The MAPL Plan includes the following steps:
#1 — Establish an Access our Public Lands Task Force
- All Montanans have a stake in our public lands and accessing the 3.08 million landlocked acres. They provide funding to our public schools as well as numerous recreational and economic opportunities for Montanans.
- Establishing a task force with various stakeholders, including private landowners, livestock groups, conservation groups, land trusts, hunting and fishing advocates, private property rights organizations, and other stakeholders, is essential to develop a plan of access to our public lands that all agree upon. This is essential to have the plan successfully developed and implemented.
#2 — Utilize Detailed GPS Data to Develop a Corner Crossing Law that Allows Access to Landlocked Public Lands
- Corner Crossing laws allow individuals to access landlocked public lands by crossing from one corner of public land to the other parcel of public land, providing access to the checkerboard of landlocked public lands.
- Previous attempts at Corner Crossing laws have been unsuccessful, partly because private property owners were concerned about trespassing and violations of their private property rights.
- A Corner Crossing law can be developed utilizing the already-existing, detailed GPS information about our landlocked public lands. The law will allow Corner Crossing at clearly marked boundaries/corners of the public land. These markings will provide clear guidance to where individuals can cross. This will prevent trespassing on private land by individuals using Corner Crossing to access public lands.
- Involving all stakeholders, including private property advocates, in formulating this law will increase the chance of successful passage in the legislature.
#3 — Lead a National Attorneys General Push for Full Funding of the Land and Water Conservation Fund
- The Land and Water Conservation Fund of 1965 (“LWCF”) was enacted to preserve, develop, and ensure access to our outdoor resources. One of the goals was to increase the “health and vitality” of citizens by facilitating participation in recreation.

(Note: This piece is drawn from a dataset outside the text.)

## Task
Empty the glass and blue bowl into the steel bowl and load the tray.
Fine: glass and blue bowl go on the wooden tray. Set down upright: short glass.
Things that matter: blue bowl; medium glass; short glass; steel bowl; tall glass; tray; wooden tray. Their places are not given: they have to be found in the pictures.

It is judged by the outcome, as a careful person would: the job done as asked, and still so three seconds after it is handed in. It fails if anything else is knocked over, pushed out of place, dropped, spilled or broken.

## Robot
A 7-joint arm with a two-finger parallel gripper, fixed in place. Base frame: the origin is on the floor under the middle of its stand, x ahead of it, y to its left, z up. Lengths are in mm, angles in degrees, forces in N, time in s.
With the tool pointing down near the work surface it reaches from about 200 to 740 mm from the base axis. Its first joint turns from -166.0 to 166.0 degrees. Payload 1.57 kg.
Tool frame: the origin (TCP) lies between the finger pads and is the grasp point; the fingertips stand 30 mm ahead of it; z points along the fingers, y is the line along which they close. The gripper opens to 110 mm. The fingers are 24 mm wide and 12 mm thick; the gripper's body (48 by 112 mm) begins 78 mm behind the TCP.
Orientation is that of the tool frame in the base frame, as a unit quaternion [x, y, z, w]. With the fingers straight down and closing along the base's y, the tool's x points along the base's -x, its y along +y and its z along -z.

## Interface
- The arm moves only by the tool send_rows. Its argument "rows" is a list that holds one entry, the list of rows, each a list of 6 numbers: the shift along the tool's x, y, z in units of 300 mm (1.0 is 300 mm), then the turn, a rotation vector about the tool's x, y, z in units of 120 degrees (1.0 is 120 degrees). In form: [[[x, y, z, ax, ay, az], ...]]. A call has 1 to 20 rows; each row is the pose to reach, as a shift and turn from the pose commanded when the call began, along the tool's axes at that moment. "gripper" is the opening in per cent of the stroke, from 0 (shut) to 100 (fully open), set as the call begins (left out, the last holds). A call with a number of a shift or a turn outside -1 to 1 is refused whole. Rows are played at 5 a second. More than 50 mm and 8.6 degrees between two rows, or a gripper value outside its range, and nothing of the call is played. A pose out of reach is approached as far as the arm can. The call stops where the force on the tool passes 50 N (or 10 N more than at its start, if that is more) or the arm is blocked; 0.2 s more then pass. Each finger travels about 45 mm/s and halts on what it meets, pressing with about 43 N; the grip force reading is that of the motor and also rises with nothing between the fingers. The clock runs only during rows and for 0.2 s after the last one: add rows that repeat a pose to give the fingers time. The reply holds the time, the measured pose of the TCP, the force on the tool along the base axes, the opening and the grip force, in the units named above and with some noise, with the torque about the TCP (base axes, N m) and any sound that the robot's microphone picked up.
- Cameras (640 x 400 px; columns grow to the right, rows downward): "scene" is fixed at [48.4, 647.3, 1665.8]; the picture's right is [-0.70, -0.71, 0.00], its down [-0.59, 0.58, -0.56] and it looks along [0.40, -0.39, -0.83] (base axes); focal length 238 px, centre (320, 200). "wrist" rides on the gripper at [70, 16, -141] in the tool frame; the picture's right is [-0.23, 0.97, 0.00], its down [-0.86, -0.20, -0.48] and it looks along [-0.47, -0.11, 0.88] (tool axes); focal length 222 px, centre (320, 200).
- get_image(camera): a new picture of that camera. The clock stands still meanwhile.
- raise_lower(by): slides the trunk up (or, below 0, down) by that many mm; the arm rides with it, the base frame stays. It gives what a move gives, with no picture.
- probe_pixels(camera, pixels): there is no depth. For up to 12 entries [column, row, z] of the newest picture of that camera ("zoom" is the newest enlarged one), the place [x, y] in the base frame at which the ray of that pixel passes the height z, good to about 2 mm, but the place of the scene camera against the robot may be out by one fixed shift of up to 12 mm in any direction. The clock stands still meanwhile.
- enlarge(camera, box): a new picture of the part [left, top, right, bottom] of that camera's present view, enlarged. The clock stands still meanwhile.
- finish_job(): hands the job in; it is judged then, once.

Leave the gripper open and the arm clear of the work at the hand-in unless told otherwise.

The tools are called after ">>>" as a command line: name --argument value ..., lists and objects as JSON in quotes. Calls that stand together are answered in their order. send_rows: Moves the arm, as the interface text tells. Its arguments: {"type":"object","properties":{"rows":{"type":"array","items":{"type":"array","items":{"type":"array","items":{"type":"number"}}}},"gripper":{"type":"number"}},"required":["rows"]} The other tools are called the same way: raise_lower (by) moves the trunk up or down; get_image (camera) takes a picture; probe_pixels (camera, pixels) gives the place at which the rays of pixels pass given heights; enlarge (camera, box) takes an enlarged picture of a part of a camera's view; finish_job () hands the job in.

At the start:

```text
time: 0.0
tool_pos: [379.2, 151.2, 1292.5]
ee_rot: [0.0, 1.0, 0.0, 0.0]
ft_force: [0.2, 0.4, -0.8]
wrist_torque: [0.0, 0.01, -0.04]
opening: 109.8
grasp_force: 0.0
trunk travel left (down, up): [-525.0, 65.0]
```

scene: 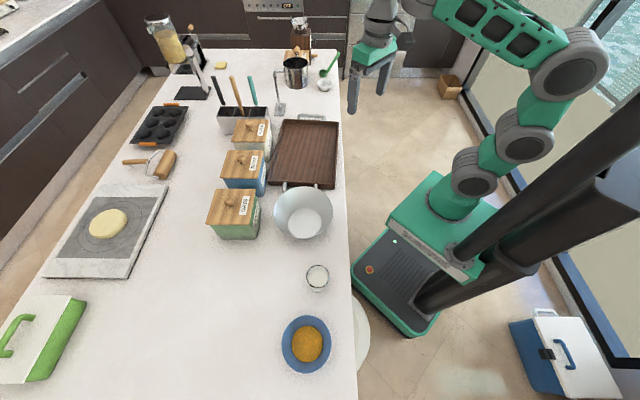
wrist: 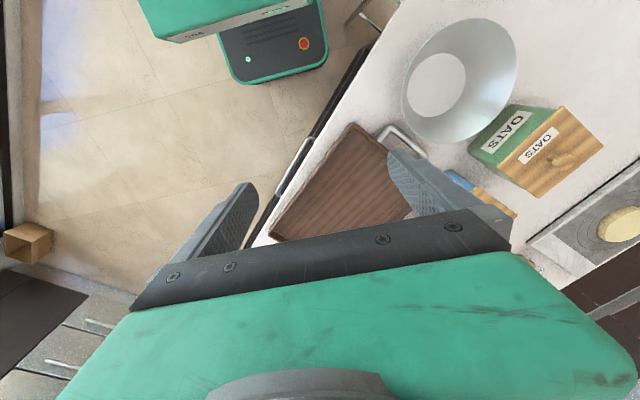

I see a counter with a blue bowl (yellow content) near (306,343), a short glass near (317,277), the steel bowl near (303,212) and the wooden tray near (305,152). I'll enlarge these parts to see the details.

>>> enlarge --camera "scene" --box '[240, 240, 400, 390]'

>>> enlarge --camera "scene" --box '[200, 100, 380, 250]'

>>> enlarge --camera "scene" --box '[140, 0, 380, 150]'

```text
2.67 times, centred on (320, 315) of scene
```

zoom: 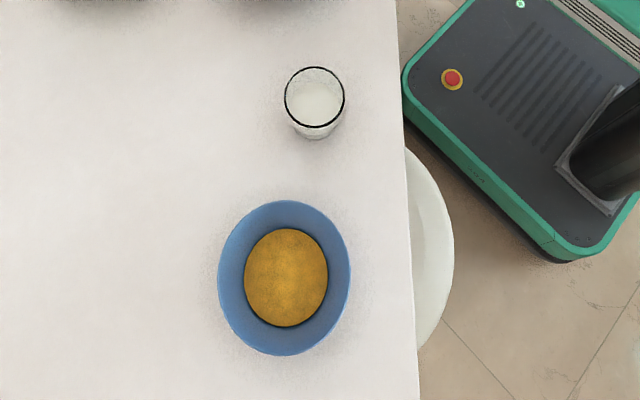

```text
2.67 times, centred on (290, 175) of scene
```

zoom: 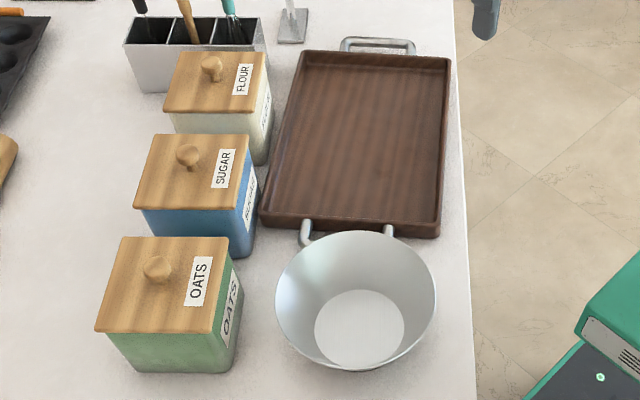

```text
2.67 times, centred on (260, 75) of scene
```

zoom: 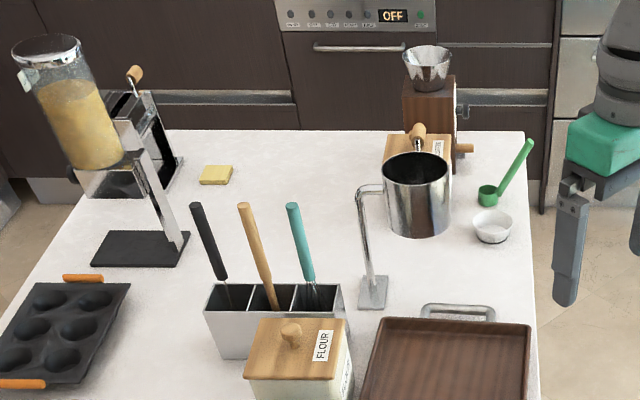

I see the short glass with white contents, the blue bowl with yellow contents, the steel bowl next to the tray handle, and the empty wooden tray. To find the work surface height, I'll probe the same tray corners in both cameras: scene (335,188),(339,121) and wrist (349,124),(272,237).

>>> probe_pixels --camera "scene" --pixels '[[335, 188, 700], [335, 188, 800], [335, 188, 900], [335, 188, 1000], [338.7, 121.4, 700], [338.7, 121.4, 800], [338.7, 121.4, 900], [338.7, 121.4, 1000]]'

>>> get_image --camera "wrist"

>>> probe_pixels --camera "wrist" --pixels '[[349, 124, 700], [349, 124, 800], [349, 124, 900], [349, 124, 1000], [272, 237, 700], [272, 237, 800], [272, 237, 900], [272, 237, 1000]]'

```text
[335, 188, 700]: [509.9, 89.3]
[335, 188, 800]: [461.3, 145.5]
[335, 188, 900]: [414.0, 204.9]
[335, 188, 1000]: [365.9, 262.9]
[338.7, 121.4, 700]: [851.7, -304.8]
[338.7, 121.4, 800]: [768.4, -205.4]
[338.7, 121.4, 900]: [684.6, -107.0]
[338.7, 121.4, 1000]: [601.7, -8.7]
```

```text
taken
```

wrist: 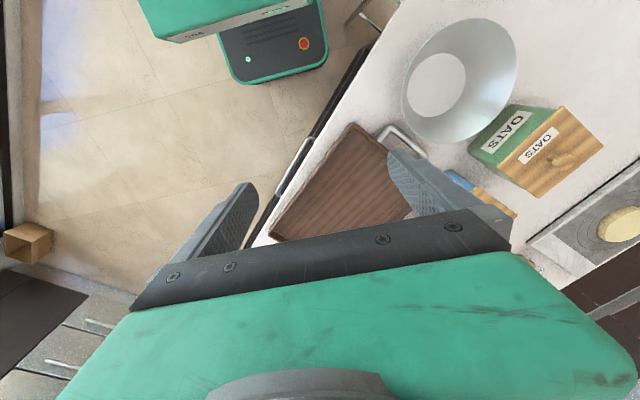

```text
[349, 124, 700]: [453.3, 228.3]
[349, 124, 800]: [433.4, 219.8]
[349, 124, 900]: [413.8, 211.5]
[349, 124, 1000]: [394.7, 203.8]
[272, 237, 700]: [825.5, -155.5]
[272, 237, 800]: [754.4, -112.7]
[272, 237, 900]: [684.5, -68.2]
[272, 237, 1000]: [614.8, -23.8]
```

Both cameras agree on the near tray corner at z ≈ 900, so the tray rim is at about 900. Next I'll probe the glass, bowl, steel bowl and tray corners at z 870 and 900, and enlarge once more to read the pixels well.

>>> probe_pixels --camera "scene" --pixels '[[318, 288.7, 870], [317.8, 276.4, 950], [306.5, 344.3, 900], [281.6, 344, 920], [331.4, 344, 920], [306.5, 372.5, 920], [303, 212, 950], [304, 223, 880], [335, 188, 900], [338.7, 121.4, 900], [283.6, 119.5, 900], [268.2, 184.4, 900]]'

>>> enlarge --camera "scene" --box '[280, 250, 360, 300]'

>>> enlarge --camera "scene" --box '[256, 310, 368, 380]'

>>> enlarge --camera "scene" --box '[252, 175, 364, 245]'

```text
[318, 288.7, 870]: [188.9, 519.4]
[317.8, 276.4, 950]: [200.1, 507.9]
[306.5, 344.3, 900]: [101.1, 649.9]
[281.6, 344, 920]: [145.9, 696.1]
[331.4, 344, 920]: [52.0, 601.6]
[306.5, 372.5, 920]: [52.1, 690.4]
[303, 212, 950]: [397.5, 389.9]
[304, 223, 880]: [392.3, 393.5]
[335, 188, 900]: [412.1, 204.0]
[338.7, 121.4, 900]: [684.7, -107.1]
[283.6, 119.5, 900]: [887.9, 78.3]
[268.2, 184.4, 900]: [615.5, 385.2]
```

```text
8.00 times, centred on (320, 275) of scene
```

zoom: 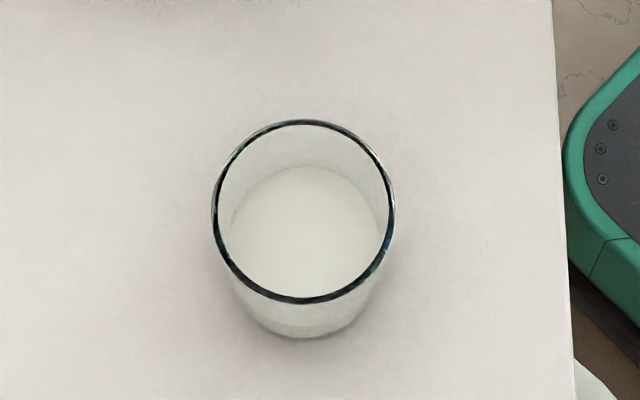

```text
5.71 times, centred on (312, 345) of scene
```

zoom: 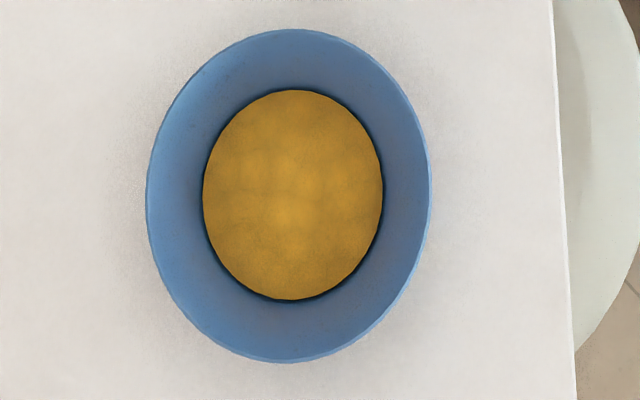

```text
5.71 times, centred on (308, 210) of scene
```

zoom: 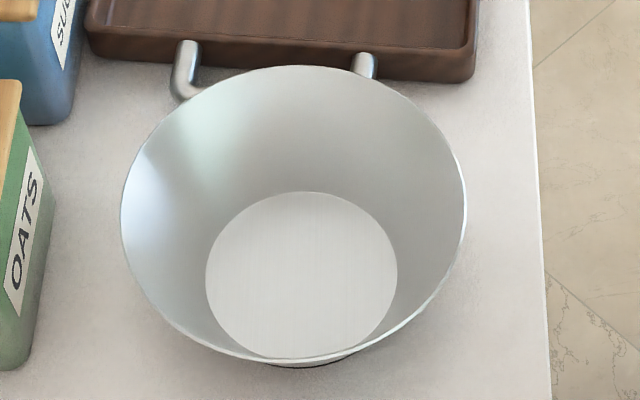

- $900 million is deposited into the federal LWCF annually but some of the money has continually been diverted and not applied toward conservation and recreation priorities. If the LWCF was fully funded with all funding appropriately used, it would allow additional access to our outdoors through purchase of land, easements, establishment of fishing sites, and other investments.
- Attorneys General are uniquely positioned to fight for full funding and appropriate use because they are the chief legal officer for their state. Leading a collaborative national effort to push for full funding and appropriate use will put pressure on federal authorities to stop raiding of the LWCF account and bring more of the funding to Montana.
#4 — Establish an Online Portal with Information Regarding all Public Lands Access Programs
- Montana has numerous under-utilized public lands access programs to fit the needs of different landowners who want to provide public access. Establishing one convenient online site with information and links to all these programs will improve the ability of Montanans to learn about and utilize these programs.
- The programs Montana has includes the following:
- Unlocking Public Lands, established in 2015 with my help. This provides an annual tax credit of $750 to $3,000 to private landowners who allow access over their property to reach landlocked public lands.
- Montana Public Lands Access Network, established in 2017 with my assistance, allows donations to the state the can be utilized to obtain easements over private land to access landlocked public lands. It can also be used for small projects, such as installing cattle crossings, to access the landlocked public lands.
- The Public Access to Lands Act, established in 2019 with my support, allows Fish, Wildlife, and Parks to negotiate agreements with private landowners to allow access to landlocked public lands.
- Block Management Areas provide free hunting opportunities on private land with landowners voluntarily offering access under various guidelines. A small portion of hunting license sales are dedicated to this program to compensate landowners for access and any accidental damage to their property.
#5 — Establish Online Portal for Complaints of Obstruction of Public Land Access
- Providing an online portal in concert with the program portal described above, including telephone access, for citizens to report complaints of obstruction of access to public land will help identify and remedy these violations.
- Working with other state agencies to fully address these violations will ensure citizens are able to access their public lands.
#6 — Provide Advisory Opinion when Requested to Clarify State Law Related to Public Land Access
- Increasingly Montanans seeking to hunt, fish or otherwise recreate on Montana’s public lands face obstructions to public land access. This occurs through fencing or gating of traditional access points or through other actions that obstruct public land access.
- The Attorney General is uniquely situated to clarify conflicts or uncertainty in Montana law through requested Advisory Opinions that then carry the force of law.
- By utilizing this power in these situations, the Attorney General will provide clarity and certainty regarding what is permitted regarding situations that block access to our public lands.
#7 — Support Funding for Habitat Montana
- Habitat Montana is a state program that utilizes a portion of proceeds of hunting license sales to purchase land or conservation easements.
- Having the Attorney General advocate for adequate funding for this program will help ensure adequate funding is placed in the program.
Our public lands are a treasure. Unlocking our landlocked areas is a priority I will champion as Attorney General.